Monday, July 30, 2007

My Guilty Pleasure

My guilty pleasure is not Britney Spears or chocolate cake. It's not singing to the Spice Girls or two hour showers. My guilty pleasure is a little more cruel and a little more fun. My guilty pleasure is pretending to not remember people that I clearly do remember.

Eric and I spent a ridiculously long time grocery shopping yesterday. We went to the new "save mart," which should be called "insanely expensive cow blood everywhere mart." We filled our cart with over priced products, and as I grabbed a package of ground beef, I got discusting animal blood on me. We left, our full cart abandoned, screaming and running for the safety of Nob Hill.

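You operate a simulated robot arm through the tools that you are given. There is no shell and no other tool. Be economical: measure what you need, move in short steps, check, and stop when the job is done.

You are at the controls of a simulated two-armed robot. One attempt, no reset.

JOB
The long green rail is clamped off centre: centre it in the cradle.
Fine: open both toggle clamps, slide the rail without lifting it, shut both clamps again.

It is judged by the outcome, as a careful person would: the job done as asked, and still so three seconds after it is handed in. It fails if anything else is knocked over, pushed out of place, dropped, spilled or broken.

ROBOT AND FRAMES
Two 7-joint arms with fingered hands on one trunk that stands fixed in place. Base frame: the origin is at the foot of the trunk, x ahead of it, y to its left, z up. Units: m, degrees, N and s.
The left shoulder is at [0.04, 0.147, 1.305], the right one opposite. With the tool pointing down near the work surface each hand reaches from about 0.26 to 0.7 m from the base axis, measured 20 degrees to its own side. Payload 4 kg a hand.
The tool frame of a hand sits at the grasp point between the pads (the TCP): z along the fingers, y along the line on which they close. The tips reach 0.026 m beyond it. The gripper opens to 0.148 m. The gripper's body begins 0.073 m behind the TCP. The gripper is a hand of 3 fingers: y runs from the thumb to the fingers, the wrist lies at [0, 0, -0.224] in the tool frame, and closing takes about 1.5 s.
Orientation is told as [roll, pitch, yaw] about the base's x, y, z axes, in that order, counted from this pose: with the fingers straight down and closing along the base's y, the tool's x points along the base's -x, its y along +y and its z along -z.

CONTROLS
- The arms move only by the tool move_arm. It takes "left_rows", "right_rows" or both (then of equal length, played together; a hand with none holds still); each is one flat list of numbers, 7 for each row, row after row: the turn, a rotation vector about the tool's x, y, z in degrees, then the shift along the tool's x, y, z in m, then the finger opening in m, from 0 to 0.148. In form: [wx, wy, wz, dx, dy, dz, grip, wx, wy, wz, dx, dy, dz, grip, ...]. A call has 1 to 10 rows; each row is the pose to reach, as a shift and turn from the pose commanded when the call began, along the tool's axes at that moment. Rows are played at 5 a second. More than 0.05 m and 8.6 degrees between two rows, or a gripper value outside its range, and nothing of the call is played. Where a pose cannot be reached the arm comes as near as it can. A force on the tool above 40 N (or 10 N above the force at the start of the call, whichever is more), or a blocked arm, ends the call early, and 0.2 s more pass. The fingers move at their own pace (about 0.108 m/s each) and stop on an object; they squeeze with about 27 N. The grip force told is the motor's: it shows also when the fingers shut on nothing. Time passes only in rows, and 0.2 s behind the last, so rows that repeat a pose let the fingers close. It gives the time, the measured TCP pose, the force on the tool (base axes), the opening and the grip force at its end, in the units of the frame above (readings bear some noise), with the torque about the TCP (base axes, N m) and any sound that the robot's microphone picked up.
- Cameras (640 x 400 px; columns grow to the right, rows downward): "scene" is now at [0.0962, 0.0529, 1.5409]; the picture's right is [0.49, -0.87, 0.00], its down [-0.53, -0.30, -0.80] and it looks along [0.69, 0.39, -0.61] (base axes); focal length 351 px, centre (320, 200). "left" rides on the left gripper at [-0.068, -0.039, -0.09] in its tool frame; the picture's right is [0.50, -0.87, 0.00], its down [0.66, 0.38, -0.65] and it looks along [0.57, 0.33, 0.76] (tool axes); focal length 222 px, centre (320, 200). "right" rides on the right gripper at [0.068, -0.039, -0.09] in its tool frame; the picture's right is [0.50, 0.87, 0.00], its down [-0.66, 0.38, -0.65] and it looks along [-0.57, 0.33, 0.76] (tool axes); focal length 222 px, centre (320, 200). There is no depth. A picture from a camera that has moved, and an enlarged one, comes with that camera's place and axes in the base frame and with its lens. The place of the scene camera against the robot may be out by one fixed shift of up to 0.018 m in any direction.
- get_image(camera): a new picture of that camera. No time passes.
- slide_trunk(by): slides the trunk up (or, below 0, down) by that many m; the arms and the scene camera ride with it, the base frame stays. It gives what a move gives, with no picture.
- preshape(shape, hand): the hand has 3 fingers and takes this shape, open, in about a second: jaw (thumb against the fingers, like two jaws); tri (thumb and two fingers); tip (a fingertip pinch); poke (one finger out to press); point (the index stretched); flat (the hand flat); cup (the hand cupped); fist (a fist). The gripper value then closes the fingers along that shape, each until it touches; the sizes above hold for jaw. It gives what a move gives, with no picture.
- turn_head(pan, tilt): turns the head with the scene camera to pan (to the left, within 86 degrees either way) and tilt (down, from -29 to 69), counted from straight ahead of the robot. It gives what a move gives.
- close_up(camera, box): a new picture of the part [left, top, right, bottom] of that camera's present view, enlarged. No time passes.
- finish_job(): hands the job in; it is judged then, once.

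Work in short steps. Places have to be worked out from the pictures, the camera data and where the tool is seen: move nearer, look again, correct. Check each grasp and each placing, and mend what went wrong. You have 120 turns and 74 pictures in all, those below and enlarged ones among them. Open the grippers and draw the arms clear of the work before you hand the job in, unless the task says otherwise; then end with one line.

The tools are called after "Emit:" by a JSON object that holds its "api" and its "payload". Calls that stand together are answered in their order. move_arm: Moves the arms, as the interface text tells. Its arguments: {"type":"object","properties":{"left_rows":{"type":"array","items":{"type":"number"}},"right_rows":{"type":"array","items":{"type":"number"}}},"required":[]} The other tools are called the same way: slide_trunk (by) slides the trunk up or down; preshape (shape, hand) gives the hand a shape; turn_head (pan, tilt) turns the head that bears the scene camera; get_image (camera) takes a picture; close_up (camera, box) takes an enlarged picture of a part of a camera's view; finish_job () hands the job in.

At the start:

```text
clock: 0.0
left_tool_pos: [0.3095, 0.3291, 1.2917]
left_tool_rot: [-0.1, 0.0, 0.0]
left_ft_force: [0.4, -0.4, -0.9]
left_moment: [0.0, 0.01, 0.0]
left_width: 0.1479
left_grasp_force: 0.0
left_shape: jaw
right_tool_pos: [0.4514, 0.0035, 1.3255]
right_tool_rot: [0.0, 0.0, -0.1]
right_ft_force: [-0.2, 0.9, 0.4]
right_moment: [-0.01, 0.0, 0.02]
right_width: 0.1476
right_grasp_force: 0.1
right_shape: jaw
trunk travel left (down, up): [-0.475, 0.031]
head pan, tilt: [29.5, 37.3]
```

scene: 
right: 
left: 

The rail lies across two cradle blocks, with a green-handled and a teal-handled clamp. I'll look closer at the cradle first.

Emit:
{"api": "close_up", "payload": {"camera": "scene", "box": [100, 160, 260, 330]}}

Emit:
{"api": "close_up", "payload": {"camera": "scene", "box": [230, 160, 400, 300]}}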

At Nob Hill I always see lots of people I know from high school, Hartnell, or churches U attented. I never acknowledge them. I see their head turn as I walk passed and sometimes I even make eye-contact, but never show a glimmer of recognition. I don't know why but it gives me a sense of superiority. I have even taken it as far as when someone approaches me, I go through the where do I know you from guessing game, even when I know full well it was First Baptist or English lit.

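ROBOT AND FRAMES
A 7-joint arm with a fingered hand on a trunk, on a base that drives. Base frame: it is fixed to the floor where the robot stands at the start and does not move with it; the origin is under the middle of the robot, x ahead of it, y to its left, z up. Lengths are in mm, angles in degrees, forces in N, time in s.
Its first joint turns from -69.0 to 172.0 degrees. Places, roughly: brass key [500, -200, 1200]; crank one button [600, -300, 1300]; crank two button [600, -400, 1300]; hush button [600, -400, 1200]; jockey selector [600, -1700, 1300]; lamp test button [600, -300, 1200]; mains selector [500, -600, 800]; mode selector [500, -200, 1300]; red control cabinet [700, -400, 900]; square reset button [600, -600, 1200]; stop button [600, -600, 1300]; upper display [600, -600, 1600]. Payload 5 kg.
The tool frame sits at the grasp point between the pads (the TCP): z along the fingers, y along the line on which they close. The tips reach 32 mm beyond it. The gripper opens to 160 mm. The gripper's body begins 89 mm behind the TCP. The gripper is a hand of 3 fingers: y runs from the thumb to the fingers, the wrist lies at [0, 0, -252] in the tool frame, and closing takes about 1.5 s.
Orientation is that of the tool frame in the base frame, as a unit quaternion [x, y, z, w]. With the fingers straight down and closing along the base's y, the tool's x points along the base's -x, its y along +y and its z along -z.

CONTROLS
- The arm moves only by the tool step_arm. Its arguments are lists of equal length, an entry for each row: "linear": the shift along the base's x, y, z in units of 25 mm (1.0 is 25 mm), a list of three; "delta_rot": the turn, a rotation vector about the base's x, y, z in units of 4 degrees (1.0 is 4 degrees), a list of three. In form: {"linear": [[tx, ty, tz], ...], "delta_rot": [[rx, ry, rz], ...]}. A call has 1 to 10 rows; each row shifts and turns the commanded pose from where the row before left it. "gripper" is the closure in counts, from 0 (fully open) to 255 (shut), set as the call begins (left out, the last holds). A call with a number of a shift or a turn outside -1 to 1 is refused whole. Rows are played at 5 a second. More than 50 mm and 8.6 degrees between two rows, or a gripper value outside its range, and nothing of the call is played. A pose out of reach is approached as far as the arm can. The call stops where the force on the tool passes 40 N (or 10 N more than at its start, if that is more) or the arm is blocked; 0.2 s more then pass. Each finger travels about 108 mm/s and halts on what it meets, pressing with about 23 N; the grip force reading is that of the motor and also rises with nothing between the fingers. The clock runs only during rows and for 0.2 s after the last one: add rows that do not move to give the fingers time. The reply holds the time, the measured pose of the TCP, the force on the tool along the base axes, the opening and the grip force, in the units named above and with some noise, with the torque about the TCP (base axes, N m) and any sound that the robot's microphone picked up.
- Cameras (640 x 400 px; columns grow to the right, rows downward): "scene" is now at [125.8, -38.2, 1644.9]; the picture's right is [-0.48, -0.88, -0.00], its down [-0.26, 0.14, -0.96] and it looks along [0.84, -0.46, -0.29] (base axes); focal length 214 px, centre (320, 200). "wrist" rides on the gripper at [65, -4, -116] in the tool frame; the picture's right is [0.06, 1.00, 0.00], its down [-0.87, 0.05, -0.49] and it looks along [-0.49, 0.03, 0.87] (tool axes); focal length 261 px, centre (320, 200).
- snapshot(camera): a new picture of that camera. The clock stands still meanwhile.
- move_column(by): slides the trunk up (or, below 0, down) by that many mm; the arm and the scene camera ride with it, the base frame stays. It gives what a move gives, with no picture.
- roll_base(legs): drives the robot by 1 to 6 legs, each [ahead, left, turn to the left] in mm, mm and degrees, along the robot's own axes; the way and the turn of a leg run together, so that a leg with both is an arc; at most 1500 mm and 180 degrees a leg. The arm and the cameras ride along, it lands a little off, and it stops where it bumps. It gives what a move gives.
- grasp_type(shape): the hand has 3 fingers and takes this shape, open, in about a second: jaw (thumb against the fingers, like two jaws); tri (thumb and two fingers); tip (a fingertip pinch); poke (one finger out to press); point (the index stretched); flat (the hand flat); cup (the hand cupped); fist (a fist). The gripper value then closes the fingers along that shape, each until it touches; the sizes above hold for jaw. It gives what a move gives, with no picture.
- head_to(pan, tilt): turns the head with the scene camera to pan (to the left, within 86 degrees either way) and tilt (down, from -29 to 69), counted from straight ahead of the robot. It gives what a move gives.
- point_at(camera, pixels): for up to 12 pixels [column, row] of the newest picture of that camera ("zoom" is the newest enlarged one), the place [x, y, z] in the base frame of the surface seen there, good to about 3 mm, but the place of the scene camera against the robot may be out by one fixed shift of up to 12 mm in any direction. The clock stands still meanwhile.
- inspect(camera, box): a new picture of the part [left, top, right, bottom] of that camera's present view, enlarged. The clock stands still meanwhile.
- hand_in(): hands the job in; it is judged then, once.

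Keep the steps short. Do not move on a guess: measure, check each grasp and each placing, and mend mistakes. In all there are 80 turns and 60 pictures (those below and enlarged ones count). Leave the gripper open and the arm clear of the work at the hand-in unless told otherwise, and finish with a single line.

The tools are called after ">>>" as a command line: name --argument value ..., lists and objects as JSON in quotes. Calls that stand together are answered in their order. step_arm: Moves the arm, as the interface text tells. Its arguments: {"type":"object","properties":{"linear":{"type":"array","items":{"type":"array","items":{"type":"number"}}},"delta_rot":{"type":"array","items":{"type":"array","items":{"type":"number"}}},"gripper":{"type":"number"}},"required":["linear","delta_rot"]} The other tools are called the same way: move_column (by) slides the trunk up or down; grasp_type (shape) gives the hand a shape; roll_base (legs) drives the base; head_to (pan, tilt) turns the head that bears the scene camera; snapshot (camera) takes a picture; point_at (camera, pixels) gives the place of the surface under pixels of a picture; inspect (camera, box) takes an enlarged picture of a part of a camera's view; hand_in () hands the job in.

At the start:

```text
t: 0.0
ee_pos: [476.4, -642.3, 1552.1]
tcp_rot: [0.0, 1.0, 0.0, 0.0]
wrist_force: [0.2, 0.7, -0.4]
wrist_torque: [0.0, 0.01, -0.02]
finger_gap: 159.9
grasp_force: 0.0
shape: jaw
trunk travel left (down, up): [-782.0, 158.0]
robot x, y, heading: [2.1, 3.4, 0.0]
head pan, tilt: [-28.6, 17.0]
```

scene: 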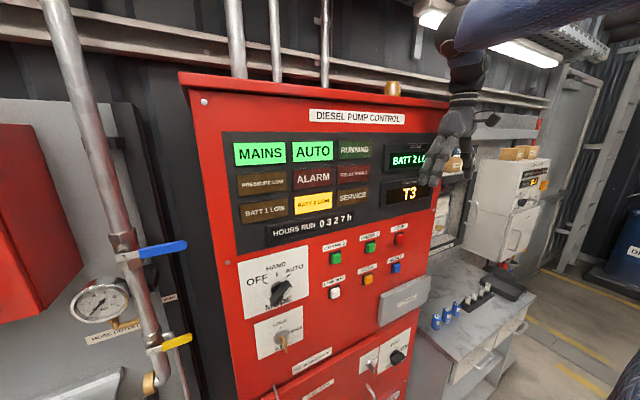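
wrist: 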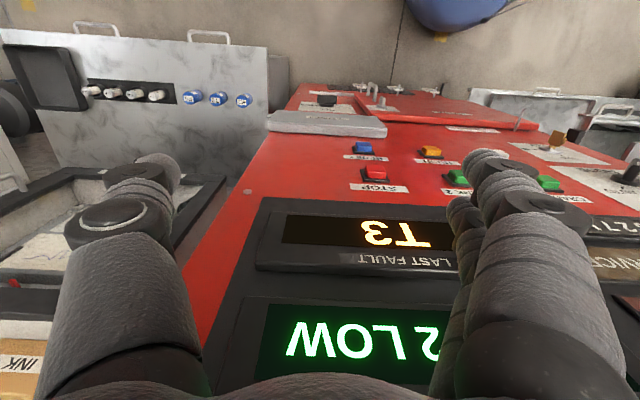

Yesterday at Nob Hill I remained safely in Cori and Eric land, bickering over tortillia choices and fawning over the alcohol isle, seeing but not acknowledging one ex-church friend, four Salinas High classmates, and one San Benancio class mate. It was a very guilty and pleasurable shopping experience (even if I didn't get the alcohol I wanted). I don't understand me, but altleast I give me something to think about.